## Text passage
--------

This guide covers what payment infrastructure actually is, what makes it scalable, and how to choose a partner you won't outgrow.

Every transaction your business completes runs through a stack most people never think about — until a card gets declined, a payout lands two days late, or a provider goes down during your biggest sale of the year. Each of those traces back to the same place: how your payment infrastructure is built.

This guide breaks payment infrastructure into its actual components, traces the full path money takes from checkout to settlement, names the five failure points that cap most businesses' growth, and lays out what makes a stack genuinely scalable and AI-ready — plus how to evaluate a partner and which metrics prove it's working.

What is payment infrastructure?

Payment infrastructure is the coordinated network of technologies, financial institutions, and operating rules that securely moves money from a payer to a payee, authorising, clearing, and settling transactions across cards, bank transfers, digital wallets, and other payment methods. Underpinning this network are payment rails—the underlying systems that transport funds between parties, whether through traditional networks like ACH, modern systems like RTP and SEPA, or emerging options like blockchain.

Core components of payment infrastructure

Here's a breakdown of the payment infrastructure components that power every transaction.

Payment gateways

A payment gateway is the digital equivalent of a point-of-sale terminal, facilitating secure digital transactions by capturing customer payment details at checkout and transmitting them to processors. Gateways also handle tokenisation, fraud checks, and the protection of sensitive data such as card numbers, making them indispensable for merchants who want to accept payments safely. They support multiple payment types, including credit cards, digital wallets, bank transfers, and mobile payments.

Payment processors

Behind the scenes, processors are the messengers. They route transaction details from gateways to the right networks and issuing banks, process payments between banks, payment networks, and merchants, handle authorisations, and ensure funds move into merchant accounts. A reliable processor can mean the difference between smooth sales and painful transaction downtime. Processors charge processing fees as part of the overall transaction cost.

--------

## Raw data
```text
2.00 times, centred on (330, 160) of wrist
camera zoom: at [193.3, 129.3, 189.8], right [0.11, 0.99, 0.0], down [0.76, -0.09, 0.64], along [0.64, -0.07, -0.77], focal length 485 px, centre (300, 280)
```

--------

## Problem to solve
Retype the text passage from its first word to its last.

## Final result
This guide covers what payment infrastructure actually is, what makes it scalable, and how to choose a partner you won't outgrow.

Every transaction your business completes runs through a stack most people never think about — until a card gets declined, a payout lands two days late, or a provider goes down during your biggest sale of the year. Each of those traces back to the same place: how your payment infrastructure is built.

This guide breaks payment infrastructure into its actual components, traces the full path money takes from checkout to settlement, names the five failure points that cap most businesses' growth, and lays out what makes a stack genuinely scalable and AI-ready — plus how to evaluate a partner and which metrics prove it's working.

What is payment infrastructure?

Payment infrastructure is the coordinated network of technologies, financial institutions, and operating rules that securely moves money from a payer to a payee, authorising, clearing, and settling transactions across cards, bank transfers, digital wallets, and other payment methods. Underpinning this network are payment rails—the underlying systems that transport funds between parties, whether through traditional networks like ACH, modern systems like RTP and SEPA, or emerging options like blockchain.

Core components of payment infrastructure

Here's a breakdown of the payment infrastructure components that power every transaction.

Payment gateways

A payment gateway is the digital equivalent of a point-of-sale terminal, facilitating secure digital transactions by capturing customer payment details at checkout and transmitting them to processors. Gateways also handle tokenisation, fraud checks, and the protection of sensitive data such as card numbers, making them indispensable for merchants who want to accept payments safely. They support multiple payment types, including credit cards, digital wallets, bank transfers, and mobile payments.

Payment processors

Behind the scenes, processors are the messengers. They route transaction details from gateways to the right networks and issuing banks, process payments between banks, payment networks, and merchants, handle authorisations, and ensure funds move into merchant accounts. A reliable processor can mean the difference between smooth sales and painful transaction downtime. Processors charge processing fees as part of the overall transaction cost.